- _List of tasks_
A: Reproduce the wording of the source passage between "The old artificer" and "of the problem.", with both ends included.
B: Write the next part of the source passage, the one that starts with "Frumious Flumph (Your".

- _Source passage_

>> Begin

Frumious Flumph (Your Grace/Your Eminence)
Originally posted by Tempest_Stormwind:

Thank you for your reply. I'll try to address everything.

Marandahir wrote:Why don't you want to go the way of the 5e Bard with full-casting and limit the magic in other ways?
Because I figured that having a delayed spell-level access would be an important clamp on their power, especially when combined with a spellbook mechanic. It turned out to be the key to quite a bit of how this class actually performs, and you'll see delayed spell access showing up again and again in my explanation for how this works.
 
The old artificer had access to every spell list and could craft items of any spell on them as if he was a member of the same class of the same level. (Actually, the same level +2, but that's a different factor.) That is, a 3rd level artificer could craft spell items, but only those that a 3rd level cleric or wizard could cast... but without any of the limitations present in either class. This was a huge part of the problem.
 
If the artificer were a few levels behind the others, then the others still bring out their signature spells "on time", with the artificer picking up both class's slack... in the much-weaker-spell department. While a wizard's throwing around Dimension Doors and the cleric calling down Flame Strikes, my artificer is building universal lockpicks (Knock) or lie detectors (Zone of Truth), spells the wizard or cleric were using earlier but now might crowd out of their spell preparation loadouts, knowing they can trust the arty to cover the "unexpected lower-level utility magic" niche.
 
If they had full spellcasting progression, all of that goes out the window and I'd have to design an entire new spell list from scratch. All the testing I've done so far suggests the delayed spell level access is immensely important to keeping the artificer reined in - even moreso than the spellbook, in some cases. (All of Rampant's complaints about oversized spellbooks led me to run a few stress-test conditions where the artificer's book of schema was full of every spell ever. Curiously, it didn't break (though it did get hard to manage), largely because of the delayed spell-level access.
 
Don't just look at the final level of spells. Look at when each spell level comes online. 
 
Also, consider craft reserve in this. A delayed spell-level access allows for craft reserve to supply a few "extra" spells (through devices), but because the actual spells are a few levels behind, the total number of spells you toss around is reasonably good (though quite a ways behind a full caster; you average about 9 fewer spell levels, all told. If you ignored craft reserve, you'd average over 20 spell levels behind a full caster.)

>> End

- _Extracted information_
>> Begin

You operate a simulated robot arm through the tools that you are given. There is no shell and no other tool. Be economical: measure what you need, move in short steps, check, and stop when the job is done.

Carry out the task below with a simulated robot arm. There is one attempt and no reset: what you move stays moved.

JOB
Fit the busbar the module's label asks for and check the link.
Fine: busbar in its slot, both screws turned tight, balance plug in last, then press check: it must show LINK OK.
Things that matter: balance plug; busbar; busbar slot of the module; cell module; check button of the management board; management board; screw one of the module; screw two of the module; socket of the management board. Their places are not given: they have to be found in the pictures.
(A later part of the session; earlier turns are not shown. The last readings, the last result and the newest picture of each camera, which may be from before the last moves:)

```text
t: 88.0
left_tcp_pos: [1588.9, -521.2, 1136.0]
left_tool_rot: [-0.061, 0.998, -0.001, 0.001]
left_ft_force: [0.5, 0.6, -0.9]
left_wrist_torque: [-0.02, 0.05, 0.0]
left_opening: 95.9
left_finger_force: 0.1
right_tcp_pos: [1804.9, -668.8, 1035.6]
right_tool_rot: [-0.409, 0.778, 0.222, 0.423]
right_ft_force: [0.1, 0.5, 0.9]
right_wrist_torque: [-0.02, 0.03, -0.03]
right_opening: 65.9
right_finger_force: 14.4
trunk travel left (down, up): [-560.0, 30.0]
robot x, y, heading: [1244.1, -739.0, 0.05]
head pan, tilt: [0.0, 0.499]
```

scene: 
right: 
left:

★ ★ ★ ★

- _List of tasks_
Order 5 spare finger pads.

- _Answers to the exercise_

>> End

- _Answers to the exercise_
A:
The old artificer had access to every spell list and could craft items of any spell on them as if he was a member of the same class of the same level. (Actually, the same level +2, but that's a different factor.) That is, a 3rd level artificer could craft spell items, but only those that a 3rd level cleric or wizard could cast... but without any of the limitations present in either class. This was a huge part of the problem.

B:
It seems to me the "racing ahead of everyone else" happens regardless of the max-out level because of having access to everyone's spells. This is the fundamental problem, in my opinion. If you had a select Artificer list, like everyone else has for their classes, you could get 9th-level spells just fine. You could even have a Magical Secrets-like feature if you want more diversity, but here's the rub: Artificers have rarely, if ever, been about Illusion, Enchantment, or Divination. Sure, they'll make items related to these schools, but they really are more the mad scientists, tinkerers, spell blasters and supporters. Bard gets access mainlyto healing conjurations/evocations, some supportive conjurations, abjurations, and necromancies akin to the Cleric, and then sound-based evocations (for the music stuff) and Illusion, Enchantment, and Divination spells akin to the Wizards of those schools. Artificers have a clear spell-list that goes in an almost exact opposite direction: healing conjurations/evocations, ome supportive conjurations, abjurations, and necromancies akin to the Cleric, and then Trasmutations, Abjurations, Conjurations, and Evocations akin to Wizarding schools. It wouldn't be that hard to develop a list of spells that are scream "Artificer."
Actually, artificers only had a list like that in 4e, where they played very differently from the original, and it's the original I'm looking at. The original artificer's "spell list" was full of infusions. It couldn't heal at all, for instance, unless they were repairing constructs. This artificer's ability to heal comes from its access to every spell (with a delayed spell level access and a spellbook "gate"), and the ability to create items based on those. (Or, more likely, the healing potions; you can make the basic healing potion at level 1, and it's only slightly less efficient than a Cure Wounds device. The higher-level healing potions cost more reserve, but are more efficient than a similarly-levelled Cure Wounds device and don't require you to learn a schema. Same argument - the artificer isn't healing, he's creating devices that heal for him. His own spells don't do healing the way a bard's do.)
 
If I create a specific bardlike spell list, then I'd probably have to restrict the artificer's ability to create magic based on other lists, and at that point I'm not working as a magical engineer (capable of making the perfect tool for the job). I'm just a bardlike spellcaster with special descriptions of what it means to "cast" a spell. Compare to how this artificer works, with spellcasting from a narrow object/construct-focused list, but the ability to create simple potions (not tied to any list) or arcane devices that function like spell scrolls for spells from other lists.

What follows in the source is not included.